Alice Paul received her undergraduate education from Swarthmore College, and then earned her M.A. and Ph.D. from the University of Pennsylvania. Paul received her LL.B from the Washington College of Law at American University in 1922.

In 1927, she earned an LL.M, and in 1928, a Doctorate in Civil Laws from American University.

After her graduation from the University of Pennsylvania, Paul joined the National American Woman Suffrage Association (NAWSA) and was appointed Chairwoman of their Congressional Committee in Washington, DC.

Her initial work was to organize a parade in Washington the day before President Wilson's inauguration, which was a success. After months of fundraising and raising awareness for the cause, membership numbers went up in 1913. Their focus was lobbying for a constitutional amendment to secure the right to vote for women. Such an amendment had originally been sought by suffragists Susan B. Anthony, (Arranger Rational) and Elizabeth Cady Stanton, (Champion, collaborating advocating Idealist), who tried securing the vote on a state-by-state basis.

Paul's methods started to create tension between her and the leader of NAWSA, who felt that a constitutional amendment was not practical for the times. When her lobbying efforts proved fruitless, Paul and her colleagues formed the National Woman's Party (NWP) in 1916 and began introducing some of the methods used by the suffrage movement in Britain. The National Woman's Party was funded by Alva Belmont who was a multi-millionaire socialite at the time. The NWP was accompanied by press coverage and the publication of the weekly Suffragist.

In the US presidential election of 1916, Paul and the NWP campaigned against the continuing refusal of President Woodrow Wilson and other incumbent Democrats to support the Suffrage Amendment actively. In January 1917, the NWP staged the first political protest to picket the White House. The picketers, known as "Silent Sentinels," held banners demanding the right to vote. This was an example of a non-violent civil disobedience campaign. In July 1917, picketers were arrested on charges of "obstructing traffic." Many, including Paul, were convicted and incarcerated at the Occoquan Workhouse in Virginia (later the Lorton Correctional Complex) and the District of Columbia Jail.
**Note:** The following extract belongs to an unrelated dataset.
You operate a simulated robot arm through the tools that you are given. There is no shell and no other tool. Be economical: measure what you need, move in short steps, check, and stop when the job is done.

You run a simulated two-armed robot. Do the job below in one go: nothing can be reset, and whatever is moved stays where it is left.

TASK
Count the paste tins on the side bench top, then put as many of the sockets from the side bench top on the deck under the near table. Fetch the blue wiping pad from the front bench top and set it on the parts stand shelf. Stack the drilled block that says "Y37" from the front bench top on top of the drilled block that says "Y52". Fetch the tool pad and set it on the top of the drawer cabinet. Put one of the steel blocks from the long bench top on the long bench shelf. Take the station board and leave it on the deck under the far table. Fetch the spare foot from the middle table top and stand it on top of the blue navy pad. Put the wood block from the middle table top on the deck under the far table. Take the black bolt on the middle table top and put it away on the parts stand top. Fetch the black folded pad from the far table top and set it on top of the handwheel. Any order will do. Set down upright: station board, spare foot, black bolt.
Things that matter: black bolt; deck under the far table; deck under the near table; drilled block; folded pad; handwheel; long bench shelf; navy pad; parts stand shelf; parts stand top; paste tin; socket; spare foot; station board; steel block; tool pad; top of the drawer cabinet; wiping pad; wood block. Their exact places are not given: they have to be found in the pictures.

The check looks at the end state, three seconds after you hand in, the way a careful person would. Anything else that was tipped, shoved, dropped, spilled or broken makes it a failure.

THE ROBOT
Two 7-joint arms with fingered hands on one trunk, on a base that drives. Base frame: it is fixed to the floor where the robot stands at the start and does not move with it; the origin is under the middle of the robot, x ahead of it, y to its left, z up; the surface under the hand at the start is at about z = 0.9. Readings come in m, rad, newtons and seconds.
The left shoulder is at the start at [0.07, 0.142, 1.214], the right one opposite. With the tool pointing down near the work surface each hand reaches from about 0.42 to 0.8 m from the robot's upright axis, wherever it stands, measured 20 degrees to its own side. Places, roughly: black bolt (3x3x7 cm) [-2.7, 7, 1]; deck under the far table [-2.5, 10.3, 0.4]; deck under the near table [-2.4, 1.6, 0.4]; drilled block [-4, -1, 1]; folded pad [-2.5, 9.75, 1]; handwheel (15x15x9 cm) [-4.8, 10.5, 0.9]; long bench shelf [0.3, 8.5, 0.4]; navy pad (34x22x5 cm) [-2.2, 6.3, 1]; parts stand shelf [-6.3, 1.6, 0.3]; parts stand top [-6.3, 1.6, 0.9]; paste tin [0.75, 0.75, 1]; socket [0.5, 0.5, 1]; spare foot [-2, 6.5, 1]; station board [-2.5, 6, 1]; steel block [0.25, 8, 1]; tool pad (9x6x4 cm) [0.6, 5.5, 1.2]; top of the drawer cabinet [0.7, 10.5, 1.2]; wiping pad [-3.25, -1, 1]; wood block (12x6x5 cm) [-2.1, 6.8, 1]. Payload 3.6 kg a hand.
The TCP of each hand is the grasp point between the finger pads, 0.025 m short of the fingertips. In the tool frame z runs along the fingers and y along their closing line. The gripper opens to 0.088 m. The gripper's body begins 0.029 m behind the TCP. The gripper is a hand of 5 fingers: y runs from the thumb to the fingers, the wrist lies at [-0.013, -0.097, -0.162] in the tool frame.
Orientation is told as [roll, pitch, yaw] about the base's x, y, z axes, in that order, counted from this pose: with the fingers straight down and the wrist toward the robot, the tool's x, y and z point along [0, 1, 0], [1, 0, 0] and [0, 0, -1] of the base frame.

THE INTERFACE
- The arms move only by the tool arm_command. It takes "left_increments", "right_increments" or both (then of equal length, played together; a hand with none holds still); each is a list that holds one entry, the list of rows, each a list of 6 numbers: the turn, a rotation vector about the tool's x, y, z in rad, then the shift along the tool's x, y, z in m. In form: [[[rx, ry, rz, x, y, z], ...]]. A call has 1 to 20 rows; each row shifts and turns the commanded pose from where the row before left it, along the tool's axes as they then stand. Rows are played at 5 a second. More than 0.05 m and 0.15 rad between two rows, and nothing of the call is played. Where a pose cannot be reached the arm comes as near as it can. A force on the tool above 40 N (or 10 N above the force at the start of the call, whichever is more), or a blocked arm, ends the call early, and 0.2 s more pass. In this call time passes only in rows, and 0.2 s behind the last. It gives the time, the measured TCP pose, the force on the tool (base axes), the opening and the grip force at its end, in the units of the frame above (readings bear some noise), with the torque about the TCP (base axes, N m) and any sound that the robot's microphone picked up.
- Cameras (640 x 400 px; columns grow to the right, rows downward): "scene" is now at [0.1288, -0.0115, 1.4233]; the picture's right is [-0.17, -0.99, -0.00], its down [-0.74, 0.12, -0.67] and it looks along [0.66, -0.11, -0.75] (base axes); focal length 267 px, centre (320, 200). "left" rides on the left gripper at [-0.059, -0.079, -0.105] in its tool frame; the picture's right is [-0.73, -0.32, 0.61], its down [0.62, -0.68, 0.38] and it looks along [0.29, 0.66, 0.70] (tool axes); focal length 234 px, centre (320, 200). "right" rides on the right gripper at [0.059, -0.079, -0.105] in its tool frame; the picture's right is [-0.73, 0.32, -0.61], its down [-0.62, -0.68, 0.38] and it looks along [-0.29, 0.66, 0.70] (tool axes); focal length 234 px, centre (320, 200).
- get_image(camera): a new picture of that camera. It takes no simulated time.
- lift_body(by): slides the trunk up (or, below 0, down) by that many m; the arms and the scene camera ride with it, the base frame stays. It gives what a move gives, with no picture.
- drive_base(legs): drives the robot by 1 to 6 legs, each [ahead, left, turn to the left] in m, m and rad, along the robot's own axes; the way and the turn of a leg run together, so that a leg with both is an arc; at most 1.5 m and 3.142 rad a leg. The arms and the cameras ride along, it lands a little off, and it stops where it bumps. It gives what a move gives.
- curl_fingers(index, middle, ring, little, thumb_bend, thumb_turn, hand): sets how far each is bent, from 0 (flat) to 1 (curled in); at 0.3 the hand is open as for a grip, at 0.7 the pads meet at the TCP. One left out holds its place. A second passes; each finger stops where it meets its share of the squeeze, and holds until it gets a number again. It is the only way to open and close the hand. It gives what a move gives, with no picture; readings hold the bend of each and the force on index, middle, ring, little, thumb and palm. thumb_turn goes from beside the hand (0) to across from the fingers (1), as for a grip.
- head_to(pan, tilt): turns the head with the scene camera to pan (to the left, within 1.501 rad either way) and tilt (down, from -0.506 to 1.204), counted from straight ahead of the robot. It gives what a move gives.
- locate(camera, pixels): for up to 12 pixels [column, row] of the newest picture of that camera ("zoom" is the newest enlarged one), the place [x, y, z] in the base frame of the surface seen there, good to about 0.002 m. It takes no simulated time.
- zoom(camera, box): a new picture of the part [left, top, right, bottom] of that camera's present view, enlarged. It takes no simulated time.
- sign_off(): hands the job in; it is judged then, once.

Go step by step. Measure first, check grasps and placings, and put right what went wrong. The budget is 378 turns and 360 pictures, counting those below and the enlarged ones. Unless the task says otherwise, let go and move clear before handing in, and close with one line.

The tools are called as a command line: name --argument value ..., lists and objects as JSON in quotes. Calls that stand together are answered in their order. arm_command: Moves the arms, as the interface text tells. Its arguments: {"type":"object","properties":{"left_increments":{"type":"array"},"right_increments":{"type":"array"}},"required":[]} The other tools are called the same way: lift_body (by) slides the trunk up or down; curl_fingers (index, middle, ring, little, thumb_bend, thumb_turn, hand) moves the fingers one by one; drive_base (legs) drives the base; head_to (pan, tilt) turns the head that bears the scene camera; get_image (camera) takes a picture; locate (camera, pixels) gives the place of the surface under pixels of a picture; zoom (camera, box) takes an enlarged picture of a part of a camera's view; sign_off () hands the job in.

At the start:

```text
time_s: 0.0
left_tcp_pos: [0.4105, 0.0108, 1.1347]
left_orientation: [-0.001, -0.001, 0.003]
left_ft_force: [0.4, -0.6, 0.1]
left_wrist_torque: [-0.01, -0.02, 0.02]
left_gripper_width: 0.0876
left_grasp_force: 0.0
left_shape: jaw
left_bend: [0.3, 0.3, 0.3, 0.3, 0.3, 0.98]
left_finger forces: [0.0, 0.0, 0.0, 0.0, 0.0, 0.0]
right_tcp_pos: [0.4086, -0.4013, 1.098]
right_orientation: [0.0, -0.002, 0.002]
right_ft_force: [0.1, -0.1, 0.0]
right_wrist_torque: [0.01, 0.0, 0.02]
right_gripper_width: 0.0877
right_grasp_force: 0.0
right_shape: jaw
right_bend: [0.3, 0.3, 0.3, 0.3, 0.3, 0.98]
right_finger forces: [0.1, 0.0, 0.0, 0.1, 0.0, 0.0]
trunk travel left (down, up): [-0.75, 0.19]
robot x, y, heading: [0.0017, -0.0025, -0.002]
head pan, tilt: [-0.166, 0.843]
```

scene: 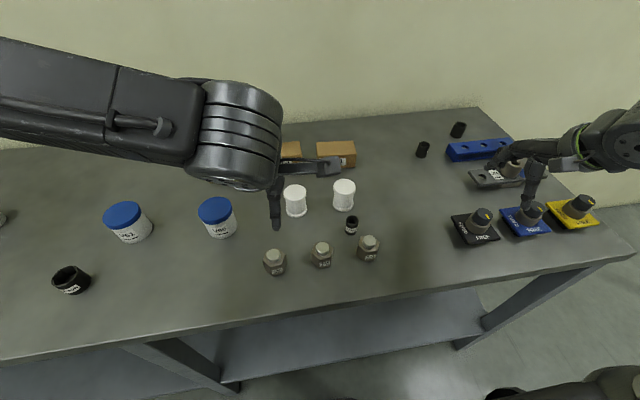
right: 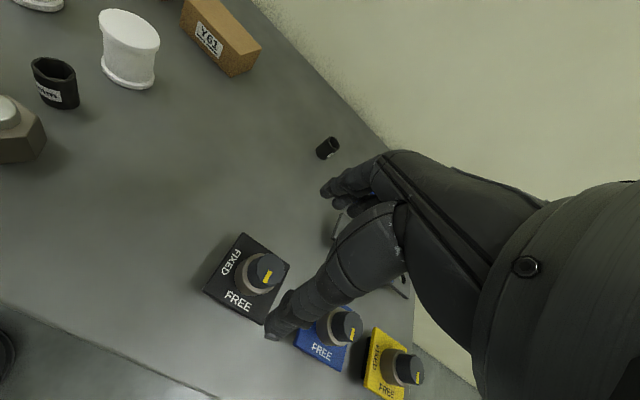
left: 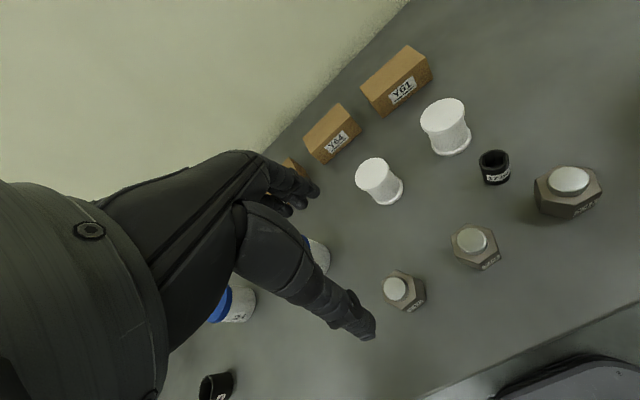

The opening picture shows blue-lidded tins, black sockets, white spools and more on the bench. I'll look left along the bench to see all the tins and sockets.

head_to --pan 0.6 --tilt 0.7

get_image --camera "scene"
In a protest of the conditions in Occoquan, Paul commenced a hunger strike, which led to her being moved to the prison’s psychiatric ward and force-fed raw eggs through a feeding tube. This, combined with the continuing demonstrations and attendant press coverage, kept pressure on the Wilson administration. In January, 1918, Wilson announced that women's suffrage was urgently needed as a "war measure", and strongly urged Congress to pass the legislation. In 1920, after coming down to one vote in the state of Tennessee, the Nineteenth Amendment to the United States Constitution secured the vote for women.



Paul was the original author of a proposed Equal Rights Amendment to the Constitution in 1923.
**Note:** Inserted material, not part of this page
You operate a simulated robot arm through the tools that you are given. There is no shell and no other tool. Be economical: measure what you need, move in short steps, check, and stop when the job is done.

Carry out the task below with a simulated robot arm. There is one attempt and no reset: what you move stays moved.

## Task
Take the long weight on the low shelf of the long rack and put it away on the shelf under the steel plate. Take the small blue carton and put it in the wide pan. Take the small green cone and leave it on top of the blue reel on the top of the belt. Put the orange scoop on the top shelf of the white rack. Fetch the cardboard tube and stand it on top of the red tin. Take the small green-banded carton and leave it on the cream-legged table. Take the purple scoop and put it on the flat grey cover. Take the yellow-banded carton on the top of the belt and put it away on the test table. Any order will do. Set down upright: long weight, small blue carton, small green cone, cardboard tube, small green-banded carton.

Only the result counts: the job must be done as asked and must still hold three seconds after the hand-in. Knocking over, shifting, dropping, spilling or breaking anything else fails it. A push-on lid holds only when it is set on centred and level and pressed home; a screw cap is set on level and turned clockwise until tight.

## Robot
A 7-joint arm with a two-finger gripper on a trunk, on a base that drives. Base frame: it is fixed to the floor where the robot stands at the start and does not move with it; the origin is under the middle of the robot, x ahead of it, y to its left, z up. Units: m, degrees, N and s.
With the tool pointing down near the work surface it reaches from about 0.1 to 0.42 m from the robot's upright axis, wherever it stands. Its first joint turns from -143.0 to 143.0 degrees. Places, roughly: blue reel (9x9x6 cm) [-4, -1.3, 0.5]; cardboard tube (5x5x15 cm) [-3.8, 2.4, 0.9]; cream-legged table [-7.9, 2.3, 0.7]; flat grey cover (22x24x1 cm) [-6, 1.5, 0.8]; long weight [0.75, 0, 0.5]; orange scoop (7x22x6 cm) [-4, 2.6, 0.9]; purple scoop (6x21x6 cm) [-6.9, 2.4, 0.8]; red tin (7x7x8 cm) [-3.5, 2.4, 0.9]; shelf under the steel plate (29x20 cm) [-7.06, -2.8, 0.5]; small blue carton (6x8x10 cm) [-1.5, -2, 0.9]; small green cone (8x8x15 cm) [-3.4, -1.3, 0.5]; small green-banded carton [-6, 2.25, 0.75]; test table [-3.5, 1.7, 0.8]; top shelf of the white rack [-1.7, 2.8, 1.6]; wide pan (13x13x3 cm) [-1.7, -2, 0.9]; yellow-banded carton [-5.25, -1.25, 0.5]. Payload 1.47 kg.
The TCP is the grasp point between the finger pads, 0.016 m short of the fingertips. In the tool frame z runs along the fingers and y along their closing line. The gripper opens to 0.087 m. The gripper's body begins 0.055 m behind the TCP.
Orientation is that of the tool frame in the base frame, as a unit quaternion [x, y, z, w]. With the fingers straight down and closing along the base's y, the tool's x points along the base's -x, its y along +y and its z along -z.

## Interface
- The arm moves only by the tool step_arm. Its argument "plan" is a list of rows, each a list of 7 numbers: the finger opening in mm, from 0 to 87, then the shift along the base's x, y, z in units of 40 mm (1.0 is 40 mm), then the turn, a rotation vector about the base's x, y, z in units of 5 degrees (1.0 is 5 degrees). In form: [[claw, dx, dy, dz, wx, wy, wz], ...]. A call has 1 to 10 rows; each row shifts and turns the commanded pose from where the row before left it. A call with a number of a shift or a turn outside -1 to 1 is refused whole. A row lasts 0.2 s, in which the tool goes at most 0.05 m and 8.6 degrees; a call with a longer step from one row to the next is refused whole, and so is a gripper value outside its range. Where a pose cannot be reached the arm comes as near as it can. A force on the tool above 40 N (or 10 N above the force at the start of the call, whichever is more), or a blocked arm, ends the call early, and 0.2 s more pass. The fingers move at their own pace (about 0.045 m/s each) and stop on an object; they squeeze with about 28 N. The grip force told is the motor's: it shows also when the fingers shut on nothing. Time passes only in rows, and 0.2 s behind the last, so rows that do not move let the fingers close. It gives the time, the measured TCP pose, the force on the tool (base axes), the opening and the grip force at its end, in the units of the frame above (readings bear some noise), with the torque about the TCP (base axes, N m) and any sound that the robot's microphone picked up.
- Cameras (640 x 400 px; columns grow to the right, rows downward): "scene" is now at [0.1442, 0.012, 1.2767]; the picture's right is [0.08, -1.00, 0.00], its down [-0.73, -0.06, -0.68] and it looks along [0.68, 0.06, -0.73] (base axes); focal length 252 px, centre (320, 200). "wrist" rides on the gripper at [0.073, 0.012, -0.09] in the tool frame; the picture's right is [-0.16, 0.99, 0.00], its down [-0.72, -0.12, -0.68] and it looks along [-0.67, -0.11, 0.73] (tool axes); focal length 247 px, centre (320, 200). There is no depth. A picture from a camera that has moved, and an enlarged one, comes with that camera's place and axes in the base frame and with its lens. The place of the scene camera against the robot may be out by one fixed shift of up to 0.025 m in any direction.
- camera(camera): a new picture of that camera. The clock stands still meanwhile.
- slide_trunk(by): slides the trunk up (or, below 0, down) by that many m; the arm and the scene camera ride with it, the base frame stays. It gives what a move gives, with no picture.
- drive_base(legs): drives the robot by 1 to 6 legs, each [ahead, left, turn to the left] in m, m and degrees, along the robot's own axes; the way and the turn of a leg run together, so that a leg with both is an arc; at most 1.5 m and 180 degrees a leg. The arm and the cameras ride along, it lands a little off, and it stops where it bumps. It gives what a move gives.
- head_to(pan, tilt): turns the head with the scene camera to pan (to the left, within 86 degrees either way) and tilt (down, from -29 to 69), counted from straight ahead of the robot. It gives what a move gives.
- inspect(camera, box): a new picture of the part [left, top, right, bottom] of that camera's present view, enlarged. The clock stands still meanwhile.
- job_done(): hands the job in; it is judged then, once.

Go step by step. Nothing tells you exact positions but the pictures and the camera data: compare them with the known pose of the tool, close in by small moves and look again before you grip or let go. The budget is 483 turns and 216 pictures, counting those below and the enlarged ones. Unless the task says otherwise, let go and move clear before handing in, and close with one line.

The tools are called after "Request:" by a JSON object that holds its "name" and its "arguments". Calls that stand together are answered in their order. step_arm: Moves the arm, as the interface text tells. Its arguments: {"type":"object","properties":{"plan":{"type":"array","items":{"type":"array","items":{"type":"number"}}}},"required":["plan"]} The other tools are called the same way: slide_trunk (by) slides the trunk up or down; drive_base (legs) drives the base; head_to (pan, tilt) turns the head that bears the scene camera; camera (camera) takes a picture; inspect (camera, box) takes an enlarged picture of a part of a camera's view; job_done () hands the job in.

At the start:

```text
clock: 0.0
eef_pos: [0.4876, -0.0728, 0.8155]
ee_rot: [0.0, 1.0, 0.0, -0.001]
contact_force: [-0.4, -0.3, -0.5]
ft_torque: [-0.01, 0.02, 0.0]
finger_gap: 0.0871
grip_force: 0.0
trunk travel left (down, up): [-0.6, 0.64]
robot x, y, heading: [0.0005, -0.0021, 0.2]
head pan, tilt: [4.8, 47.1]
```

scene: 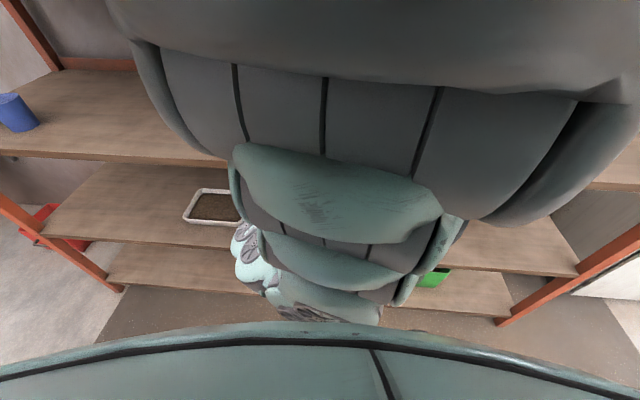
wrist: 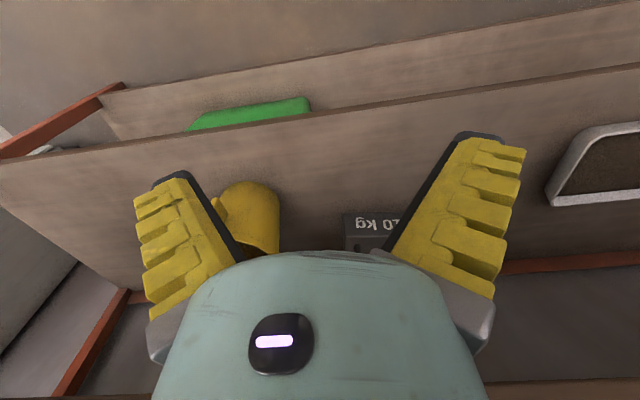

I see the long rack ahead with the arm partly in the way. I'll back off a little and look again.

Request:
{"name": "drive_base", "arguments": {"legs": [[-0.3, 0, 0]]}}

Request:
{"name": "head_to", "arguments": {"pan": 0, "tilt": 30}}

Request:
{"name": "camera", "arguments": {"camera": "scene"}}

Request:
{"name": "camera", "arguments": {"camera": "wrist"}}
The ERA would not find its way to the Senate until 1972 when it was approved by the Senate and submitted to the state legislatures for ratification. Approval by 38 states was required to ensure adoption of the amendment. Not enough states — only 35 — voted in favor in time for the deadline. However, efforts to pass the ERA passed by Congress in the 1970s are still afoot, as well as efforts to pass a new equality amendment, and almost half of the U.S. states have adopted the ERA into their state constitutions.
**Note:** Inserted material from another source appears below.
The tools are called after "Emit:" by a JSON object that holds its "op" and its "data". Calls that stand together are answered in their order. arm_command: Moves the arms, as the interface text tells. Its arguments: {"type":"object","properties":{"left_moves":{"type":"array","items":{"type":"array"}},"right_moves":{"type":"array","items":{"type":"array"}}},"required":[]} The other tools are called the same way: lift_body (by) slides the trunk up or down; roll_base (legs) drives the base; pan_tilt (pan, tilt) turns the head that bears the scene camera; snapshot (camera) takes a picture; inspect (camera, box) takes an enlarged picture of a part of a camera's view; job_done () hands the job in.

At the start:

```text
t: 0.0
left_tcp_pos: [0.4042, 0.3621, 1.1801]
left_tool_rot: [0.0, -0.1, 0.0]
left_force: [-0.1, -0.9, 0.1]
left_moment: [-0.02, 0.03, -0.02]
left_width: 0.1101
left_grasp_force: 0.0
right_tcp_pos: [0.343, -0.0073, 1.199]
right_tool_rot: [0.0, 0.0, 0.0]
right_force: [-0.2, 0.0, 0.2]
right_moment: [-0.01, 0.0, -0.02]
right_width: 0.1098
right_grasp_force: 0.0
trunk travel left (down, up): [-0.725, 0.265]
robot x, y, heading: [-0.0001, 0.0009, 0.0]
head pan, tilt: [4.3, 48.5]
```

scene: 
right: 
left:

Paul died at the age of 92 on July 9, 1977 at the Quaker Greenleaf Extension Home in Moorestown Township, New Jersey, near her family home of Paulsdale. Before that she had a stroke in 1974, which disabled her.

Paul created a long legacy of woman’s rights.

Her alma mater Swarthmore College named the Women's Center and a dormitory in her honor. Montclair State University in New Jersey has also named a building in her honor. Hilary Swank, in the HBO 2004 movie Iron Jawed Angels, portrayed Paul during her struggle for passage of the 19th Amendment. Two countries have honored her by issuing a postage stamp: Great Britain in 1981 and the United States in 1995, issuing a 78¢ Great Americans series stamp.

Paul is also scheduled to appear on a United States half-ounce $10 gold coin in 2012, as part of the so-called "First Spouse" program. A provision in the Presidential $1 Coin Program (see Pub.L. 109-145, 119 Stat. 2664, enacted December 22, 2005) directs that Presidential spouses be honored. As President Chester A. Arthur was a widower, Paul is representing Arthur's era.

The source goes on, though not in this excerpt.